_INSTRUCTIONS FOR THE TASK:_ Your task is to restate the data word for word. Put each line that is not blank into a JSON list as a string.
________________________________________
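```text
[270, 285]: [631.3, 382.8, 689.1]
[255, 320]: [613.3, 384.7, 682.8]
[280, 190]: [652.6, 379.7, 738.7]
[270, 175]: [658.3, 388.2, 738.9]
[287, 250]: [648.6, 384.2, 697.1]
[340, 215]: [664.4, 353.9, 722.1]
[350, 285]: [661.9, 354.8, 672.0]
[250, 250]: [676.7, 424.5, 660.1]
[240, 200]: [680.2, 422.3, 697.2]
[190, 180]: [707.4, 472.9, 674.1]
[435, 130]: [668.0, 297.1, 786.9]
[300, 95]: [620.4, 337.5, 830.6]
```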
________________________________________
_OUTPUT OF THE EXERCISE:_
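[
  "```text",
  "[270, 285]: [631.3, 382.8, 689.1]",
  "[255, 320]: [613.3, 384.7, 682.8]",
  "[280, 190]: [652.6, 379.7, 738.7]",
  "[270, 175]: [658.3, 388.2, 738.9]",
  "[287, 250]: [648.6, 384.2, 697.1]",
  "[340, 215]: [664.4, 353.9, 722.1]",
  "[350, 285]: [661.9, 354.8, 672.0]",
  "[250, 250]: [676.7, 424.5, 660.1]",
  "[240, 200]: [680.2, 422.3, 697.2]",
  "[190, 180]: [707.4, 472.9, 674.1]",
  "[435, 130]: [668.0, 297.1, 786.9]",
  "[300, 95]: [620.4, 337.5, 830.6]",
  "```"
]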